====== Data shown ======
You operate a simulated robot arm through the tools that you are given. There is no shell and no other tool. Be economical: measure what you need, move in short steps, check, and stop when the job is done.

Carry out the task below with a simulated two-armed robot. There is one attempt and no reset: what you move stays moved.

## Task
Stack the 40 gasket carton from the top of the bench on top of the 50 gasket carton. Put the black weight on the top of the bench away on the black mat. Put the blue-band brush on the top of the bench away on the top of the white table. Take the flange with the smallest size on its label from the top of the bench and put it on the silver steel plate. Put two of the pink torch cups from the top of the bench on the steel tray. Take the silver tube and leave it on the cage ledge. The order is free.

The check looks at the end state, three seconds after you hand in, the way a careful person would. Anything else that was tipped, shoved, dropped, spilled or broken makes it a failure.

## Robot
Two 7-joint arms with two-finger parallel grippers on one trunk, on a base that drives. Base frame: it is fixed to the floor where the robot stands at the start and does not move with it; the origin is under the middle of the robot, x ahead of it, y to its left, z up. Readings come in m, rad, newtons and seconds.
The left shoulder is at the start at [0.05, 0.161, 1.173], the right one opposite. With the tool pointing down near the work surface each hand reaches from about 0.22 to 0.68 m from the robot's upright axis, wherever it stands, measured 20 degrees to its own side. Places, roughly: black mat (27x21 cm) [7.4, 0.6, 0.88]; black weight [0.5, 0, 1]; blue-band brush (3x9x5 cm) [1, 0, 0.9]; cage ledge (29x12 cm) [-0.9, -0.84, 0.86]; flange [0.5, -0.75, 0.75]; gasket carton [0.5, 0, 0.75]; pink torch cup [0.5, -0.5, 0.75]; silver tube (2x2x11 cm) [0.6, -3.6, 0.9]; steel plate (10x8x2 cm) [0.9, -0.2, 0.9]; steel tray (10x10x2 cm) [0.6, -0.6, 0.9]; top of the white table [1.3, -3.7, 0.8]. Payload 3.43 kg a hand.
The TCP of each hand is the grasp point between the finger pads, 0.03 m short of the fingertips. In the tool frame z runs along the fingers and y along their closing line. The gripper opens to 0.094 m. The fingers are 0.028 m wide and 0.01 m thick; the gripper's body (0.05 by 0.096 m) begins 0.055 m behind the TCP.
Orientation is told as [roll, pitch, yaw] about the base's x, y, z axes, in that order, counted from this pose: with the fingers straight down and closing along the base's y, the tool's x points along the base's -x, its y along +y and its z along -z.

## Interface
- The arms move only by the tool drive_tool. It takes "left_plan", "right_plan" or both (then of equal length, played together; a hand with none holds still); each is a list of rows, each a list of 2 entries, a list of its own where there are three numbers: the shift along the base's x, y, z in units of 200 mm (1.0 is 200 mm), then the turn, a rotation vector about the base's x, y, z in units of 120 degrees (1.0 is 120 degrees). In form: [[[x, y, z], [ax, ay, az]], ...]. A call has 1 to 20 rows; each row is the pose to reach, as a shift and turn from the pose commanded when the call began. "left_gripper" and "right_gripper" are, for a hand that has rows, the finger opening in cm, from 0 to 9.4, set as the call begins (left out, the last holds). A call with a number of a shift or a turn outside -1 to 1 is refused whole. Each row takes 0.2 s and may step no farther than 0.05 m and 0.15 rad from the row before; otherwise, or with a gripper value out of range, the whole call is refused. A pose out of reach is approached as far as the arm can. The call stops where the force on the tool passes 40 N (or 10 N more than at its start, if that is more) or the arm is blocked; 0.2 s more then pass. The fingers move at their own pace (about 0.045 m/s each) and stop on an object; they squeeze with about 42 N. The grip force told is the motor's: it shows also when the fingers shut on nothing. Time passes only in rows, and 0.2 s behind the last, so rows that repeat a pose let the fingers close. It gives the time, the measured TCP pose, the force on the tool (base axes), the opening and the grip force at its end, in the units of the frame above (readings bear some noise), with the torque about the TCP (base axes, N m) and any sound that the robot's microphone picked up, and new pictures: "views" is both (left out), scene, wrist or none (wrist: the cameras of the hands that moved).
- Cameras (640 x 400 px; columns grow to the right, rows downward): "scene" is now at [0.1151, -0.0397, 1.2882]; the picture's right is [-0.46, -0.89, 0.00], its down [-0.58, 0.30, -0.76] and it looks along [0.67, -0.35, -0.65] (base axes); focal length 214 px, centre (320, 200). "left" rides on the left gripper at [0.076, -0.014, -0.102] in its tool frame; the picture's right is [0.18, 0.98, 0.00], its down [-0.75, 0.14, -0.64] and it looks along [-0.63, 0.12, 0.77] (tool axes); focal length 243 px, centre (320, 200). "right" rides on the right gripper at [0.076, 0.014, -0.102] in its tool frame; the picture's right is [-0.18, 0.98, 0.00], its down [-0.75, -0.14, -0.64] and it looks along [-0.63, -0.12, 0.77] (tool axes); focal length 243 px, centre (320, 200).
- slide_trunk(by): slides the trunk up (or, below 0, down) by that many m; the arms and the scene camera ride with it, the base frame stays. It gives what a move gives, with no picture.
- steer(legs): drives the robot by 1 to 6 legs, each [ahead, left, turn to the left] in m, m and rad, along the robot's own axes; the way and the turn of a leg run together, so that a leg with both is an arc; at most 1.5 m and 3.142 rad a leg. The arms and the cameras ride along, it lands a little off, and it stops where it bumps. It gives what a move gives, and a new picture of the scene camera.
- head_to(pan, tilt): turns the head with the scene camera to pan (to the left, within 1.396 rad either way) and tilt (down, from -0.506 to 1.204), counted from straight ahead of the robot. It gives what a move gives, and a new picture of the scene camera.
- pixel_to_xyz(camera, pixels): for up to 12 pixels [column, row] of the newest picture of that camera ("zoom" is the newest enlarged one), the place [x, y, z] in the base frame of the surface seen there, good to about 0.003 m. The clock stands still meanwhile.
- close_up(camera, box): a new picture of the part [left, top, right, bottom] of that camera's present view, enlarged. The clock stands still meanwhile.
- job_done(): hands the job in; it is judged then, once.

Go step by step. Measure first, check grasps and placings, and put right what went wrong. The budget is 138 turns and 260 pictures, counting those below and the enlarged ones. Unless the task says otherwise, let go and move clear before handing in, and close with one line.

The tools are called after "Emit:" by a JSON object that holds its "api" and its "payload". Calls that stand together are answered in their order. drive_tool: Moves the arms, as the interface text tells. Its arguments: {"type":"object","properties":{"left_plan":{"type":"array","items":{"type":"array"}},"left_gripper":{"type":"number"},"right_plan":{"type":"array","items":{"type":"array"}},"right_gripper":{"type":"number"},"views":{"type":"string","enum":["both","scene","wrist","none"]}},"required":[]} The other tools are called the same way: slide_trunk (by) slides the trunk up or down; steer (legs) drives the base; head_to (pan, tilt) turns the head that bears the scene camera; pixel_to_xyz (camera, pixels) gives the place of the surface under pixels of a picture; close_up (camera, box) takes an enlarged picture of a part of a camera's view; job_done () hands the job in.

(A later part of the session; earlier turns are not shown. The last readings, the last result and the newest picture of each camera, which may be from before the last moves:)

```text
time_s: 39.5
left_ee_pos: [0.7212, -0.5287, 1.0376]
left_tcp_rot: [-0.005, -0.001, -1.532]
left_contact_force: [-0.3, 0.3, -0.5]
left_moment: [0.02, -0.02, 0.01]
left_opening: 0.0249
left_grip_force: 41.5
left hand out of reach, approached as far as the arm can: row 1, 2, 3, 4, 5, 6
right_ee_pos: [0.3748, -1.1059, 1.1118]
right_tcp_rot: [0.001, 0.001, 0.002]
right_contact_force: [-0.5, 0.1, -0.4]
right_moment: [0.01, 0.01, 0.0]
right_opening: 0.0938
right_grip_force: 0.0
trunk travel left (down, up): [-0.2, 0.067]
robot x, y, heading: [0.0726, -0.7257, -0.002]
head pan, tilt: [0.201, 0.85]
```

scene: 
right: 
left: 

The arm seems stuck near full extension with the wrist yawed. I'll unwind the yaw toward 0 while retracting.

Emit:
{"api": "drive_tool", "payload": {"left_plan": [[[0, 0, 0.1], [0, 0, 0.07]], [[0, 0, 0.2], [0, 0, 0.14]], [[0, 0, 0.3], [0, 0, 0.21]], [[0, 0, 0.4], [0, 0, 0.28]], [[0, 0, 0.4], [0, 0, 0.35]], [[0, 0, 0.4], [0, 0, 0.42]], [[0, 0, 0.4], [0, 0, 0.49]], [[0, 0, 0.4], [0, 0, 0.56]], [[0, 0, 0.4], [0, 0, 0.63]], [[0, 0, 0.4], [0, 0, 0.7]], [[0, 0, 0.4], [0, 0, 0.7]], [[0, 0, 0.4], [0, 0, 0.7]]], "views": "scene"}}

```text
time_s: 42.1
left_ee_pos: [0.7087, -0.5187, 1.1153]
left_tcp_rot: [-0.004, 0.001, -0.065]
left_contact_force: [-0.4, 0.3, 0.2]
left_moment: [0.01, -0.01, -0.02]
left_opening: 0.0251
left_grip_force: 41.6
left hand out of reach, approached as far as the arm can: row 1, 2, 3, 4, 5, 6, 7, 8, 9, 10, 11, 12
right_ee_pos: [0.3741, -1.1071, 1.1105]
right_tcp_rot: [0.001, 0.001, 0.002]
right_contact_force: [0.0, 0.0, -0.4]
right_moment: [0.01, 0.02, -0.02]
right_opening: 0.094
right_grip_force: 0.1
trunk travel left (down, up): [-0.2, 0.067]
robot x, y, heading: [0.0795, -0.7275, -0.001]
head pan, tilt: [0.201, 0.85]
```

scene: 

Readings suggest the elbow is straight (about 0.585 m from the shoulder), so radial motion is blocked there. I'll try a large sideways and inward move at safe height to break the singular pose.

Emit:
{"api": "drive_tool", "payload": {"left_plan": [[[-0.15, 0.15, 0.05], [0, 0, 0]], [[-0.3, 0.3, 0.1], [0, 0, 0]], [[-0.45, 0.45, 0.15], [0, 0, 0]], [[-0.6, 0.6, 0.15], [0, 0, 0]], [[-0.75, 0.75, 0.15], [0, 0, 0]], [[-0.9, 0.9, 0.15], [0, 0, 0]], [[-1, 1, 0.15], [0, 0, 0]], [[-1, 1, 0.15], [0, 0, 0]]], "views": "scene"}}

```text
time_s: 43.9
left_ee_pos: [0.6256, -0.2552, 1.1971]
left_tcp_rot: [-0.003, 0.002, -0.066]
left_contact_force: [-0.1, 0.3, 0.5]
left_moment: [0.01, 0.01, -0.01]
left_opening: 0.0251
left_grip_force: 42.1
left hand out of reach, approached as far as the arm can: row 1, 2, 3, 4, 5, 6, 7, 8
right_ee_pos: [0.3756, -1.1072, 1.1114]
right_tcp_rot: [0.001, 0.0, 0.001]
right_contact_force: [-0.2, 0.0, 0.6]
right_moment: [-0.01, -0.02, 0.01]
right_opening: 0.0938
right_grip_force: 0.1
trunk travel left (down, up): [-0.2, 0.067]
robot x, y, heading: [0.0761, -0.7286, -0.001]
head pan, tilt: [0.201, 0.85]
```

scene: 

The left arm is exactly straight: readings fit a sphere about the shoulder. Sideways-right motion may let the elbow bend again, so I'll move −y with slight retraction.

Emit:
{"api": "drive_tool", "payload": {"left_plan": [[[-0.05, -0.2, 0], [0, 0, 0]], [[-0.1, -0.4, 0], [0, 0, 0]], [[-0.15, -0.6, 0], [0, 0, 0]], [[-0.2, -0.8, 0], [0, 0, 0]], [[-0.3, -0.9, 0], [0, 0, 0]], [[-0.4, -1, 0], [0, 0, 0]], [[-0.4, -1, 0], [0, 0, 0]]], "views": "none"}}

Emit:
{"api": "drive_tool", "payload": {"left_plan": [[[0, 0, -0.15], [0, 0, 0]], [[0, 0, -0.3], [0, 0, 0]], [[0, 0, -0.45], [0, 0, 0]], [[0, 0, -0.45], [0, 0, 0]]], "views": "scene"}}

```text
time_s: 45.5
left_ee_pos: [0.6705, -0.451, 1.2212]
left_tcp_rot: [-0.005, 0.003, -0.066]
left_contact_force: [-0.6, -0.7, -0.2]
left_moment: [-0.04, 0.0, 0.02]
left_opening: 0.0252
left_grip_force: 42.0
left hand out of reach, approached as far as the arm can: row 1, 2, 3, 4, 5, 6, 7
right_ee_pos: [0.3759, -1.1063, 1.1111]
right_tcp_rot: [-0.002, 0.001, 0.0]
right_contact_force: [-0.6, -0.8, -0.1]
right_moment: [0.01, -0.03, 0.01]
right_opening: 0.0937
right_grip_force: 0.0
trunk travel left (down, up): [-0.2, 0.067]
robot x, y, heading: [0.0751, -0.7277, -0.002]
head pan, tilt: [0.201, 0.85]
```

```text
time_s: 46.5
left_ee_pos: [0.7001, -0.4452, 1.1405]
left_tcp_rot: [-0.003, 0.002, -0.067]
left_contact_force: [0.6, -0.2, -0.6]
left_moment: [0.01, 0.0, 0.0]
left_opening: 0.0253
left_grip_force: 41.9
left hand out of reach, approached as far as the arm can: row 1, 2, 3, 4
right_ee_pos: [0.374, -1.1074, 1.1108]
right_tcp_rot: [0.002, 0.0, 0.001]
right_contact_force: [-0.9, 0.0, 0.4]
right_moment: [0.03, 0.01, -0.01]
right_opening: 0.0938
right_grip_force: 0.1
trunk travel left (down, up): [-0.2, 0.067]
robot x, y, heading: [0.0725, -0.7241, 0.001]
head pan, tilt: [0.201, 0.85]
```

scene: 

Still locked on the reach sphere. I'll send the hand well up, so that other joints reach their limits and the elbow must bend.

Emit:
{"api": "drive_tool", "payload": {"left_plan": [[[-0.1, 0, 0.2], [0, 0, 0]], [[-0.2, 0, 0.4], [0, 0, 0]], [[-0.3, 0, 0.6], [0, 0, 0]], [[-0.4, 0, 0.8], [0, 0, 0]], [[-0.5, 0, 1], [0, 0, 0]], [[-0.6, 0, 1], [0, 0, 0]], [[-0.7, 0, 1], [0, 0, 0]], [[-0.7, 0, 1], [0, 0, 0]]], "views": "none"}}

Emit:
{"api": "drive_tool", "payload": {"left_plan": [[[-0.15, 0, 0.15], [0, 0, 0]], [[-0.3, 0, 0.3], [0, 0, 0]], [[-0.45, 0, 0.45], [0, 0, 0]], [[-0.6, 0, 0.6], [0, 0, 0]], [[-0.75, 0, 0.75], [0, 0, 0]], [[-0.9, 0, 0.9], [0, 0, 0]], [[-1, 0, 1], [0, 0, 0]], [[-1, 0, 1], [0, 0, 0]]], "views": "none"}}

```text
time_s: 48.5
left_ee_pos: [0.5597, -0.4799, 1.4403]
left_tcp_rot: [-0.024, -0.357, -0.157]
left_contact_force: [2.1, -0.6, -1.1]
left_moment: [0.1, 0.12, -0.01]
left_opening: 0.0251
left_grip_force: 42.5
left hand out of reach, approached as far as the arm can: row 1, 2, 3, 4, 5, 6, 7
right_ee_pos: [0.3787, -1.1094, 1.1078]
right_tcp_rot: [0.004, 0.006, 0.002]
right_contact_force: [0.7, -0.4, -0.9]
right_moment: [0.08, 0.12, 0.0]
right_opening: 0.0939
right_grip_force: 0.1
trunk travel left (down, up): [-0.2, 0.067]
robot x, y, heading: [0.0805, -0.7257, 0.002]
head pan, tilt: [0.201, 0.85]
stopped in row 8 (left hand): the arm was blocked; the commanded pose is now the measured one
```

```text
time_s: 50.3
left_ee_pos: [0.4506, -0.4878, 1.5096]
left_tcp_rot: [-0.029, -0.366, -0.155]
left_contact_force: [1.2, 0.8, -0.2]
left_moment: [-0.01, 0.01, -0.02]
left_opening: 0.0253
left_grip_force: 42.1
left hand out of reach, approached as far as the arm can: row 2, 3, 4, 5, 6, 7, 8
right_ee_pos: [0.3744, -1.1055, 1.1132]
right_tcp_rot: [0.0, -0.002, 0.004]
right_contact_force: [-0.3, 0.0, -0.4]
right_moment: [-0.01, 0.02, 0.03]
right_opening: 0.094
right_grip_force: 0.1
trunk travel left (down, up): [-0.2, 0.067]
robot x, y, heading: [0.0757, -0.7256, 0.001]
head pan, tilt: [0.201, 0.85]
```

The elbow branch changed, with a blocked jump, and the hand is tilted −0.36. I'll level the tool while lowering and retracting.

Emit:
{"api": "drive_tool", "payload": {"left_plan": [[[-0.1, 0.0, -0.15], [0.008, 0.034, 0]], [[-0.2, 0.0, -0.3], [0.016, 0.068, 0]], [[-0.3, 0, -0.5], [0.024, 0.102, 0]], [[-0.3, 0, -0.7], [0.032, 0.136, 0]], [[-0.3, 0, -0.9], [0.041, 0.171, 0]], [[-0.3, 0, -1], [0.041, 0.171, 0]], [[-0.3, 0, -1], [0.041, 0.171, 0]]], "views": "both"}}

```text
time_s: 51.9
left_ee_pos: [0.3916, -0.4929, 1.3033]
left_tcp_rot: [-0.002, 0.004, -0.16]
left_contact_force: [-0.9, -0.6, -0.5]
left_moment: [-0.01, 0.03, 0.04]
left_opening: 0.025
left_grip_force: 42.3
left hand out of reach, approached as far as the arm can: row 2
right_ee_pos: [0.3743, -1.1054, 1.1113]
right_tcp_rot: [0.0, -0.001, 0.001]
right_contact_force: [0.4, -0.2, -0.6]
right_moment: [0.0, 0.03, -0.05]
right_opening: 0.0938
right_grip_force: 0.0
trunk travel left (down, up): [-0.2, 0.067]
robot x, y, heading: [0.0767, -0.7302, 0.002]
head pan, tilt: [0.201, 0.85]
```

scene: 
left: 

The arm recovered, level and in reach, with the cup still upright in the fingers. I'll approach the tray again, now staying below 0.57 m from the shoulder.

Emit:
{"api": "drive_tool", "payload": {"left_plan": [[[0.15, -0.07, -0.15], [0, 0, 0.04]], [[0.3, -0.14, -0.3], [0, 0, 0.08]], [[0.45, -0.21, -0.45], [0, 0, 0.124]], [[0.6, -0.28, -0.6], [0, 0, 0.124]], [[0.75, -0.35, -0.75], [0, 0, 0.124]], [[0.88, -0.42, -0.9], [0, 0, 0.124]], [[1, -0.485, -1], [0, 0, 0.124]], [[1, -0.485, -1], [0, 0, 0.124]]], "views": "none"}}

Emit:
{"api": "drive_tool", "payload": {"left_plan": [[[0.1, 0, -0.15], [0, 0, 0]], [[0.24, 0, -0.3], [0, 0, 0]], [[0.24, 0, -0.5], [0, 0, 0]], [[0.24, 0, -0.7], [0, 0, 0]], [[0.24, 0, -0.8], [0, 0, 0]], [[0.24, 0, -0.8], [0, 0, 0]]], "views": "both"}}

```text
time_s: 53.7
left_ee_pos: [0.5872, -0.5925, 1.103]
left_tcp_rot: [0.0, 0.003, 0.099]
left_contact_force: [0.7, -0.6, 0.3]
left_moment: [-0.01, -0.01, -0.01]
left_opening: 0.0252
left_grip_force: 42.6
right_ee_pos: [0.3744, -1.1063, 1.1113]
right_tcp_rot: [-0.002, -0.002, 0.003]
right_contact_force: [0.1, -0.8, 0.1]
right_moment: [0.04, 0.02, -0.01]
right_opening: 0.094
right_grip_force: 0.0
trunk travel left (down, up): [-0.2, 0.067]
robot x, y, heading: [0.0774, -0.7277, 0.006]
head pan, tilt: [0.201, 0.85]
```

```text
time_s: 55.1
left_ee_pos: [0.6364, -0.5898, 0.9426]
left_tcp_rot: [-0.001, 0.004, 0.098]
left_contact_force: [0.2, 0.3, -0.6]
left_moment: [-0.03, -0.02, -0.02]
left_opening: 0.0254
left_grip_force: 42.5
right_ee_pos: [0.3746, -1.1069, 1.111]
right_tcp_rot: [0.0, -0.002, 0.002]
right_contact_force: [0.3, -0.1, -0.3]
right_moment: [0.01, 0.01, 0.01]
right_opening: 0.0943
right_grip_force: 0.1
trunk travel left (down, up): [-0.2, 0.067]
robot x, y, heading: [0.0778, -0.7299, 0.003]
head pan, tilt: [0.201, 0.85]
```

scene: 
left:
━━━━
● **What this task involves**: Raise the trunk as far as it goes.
======
● **What this task involves**: Pull out and copy each line containing the string "stays".

● **Response for this exercise**:
Carry out the task below with a simulated two-armed robot. There is one attempt and no reset: what you move stays moved.
- slide_trunk(by): slides the trunk up (or, below 0, down) by that many m; the arms and the scene camera ride with it, the base frame stays. It gives what a move gives, with no picture.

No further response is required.